I tried again and again, but the log stayed intact. Panting, I stopped to think. Should I just give up? How could I admit defeat to the smiling Geezer? As my breathing slowed, I began to wonder if there was a better way.  I started experimenting with the swing, pounding the log with no wedge. Slowly, slowly the rhythm came. Easy on the backswing, transition smoothly to overhead while inhaling. Then continue the downswing with a forced exhale, letting gravity do most of the work, adding muscle to accelerate the sledge before the strike. Trying too hard ruins the accuracy. After an hour or so the victim log had a deep depression from the beating.

OK. Now add the wedge. I tapped it in further to hold it. Focus. Concentrate. Imagine Geezer’s face on the center of the wedge and don’t take my eyes off it. Things go where you look. I swung easy at first, trying for square hits more than force. Slowly, slowly, as I added more speed, the wedge burrowed into the log. I was surprised when the log split, the two halves even. Splitting the halves into quarters and the quarters into eighths with a splitting ax and sledgehammer proved easier, as the ax bit securely into the log for the sledge, or sometimes split it directly. But after a few more logs tiredness ruined my aim. So I added pacing to the list. Three full days of work converted the log pile into a neat row of split wood. I could feel my muscles growing harder, a feeling I have prized ever since.

I walked to Geezer and looked him in the eye, man to man, as he paid me.

The simple lessons of those days followed me through my life. I learned to sell door to door, seeds in grade school, light bulbs in high school and encyclopedias in college. As a teenager I learned to fit in as the only white guy in the caddy shack in the local golf course we could not afford to join, and not to gamble knock rummy with the other caddies. Finally old enough for a license, I rebuilt old motorcycles bought for a hundred dollars to get to my jobs. To make money for college, I learned in high school how to change oil, grease steering joint nipples, replace tires, and adjust valves on a running engine as an assistant mechanic at an local garage that had decades of grease and grime worked into the floors and walls. I worked as a projectionist in the local theater, pumped gas at a station located on US Highway 130.

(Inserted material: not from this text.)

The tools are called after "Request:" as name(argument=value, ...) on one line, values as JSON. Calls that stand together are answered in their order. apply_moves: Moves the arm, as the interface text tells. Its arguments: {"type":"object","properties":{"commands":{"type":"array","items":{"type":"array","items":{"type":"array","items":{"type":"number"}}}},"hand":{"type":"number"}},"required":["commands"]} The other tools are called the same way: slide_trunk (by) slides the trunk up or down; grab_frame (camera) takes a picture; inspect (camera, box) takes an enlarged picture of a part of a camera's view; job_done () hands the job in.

During college summer breaks I worked in chemical factories, driving a fork lift, filling bags with vinyl powder resin and manhandling 50 gallon drums of liquid chemicals used to make Plexiglas. For the drum job, I had to hide rolls of quarters in my pockets to meet the minimum 138 pounds required for the job. When I slipped using a crowbar to open a plastic clogged drain and split open a finger along a childhood scar caused by the blades of a  push mower, the foreman was annoyed about the papers he had to fill out.

I learned to imitate the vocal patterns and body language of my fellow workers, as adolescents do in trying to learn what patterns to follow in becoming an adult. Later, mimicry extended to drinking, talking politics, smoking, marriage and more. All of my  jobs reinforced that college was my key to a better way of making a living. Even then, my first mental job, doing research as a soldier in the Army after college, felt strange, though it had the physicality of building a lab from scratch using leftover equipment I scrounged from around the base. I approached research and later law as work that exercised my brain rather than muscles. Both kinds of exercise felt good, still do.

The wood split lessons have always applied.  Define and analyze the problem. Gather the necessary tools. Break a huge task into small digestible ones. Look for the easiest opening to a solution. Focus on the task. If need be, make an opponent the target. Pace and conserve energy. When the pieces are solved, organize them into a neat, organized, logical package.

So now I am a Geezer, working life done. I can afford to buy split wood, but every autumn I walk to my log pile with sledge, wedges and splitter in. I love the feel of tools in my hands, the feedback of a smooth swing, the satisfied feeling when a log splits just where I wanted. Being warmed by the fire is a bonus. When I take a break, I sit on an outside bench and listen to the wind rustling the dried leaves and the geese honking overhead, urging each other southward. And I remember my first hard job with a smile.


In the past, I was a patent litigator. In the present I am a motorcyclist, a world traveler, a learning-to-be-writer and a devourer of books and New York City culture.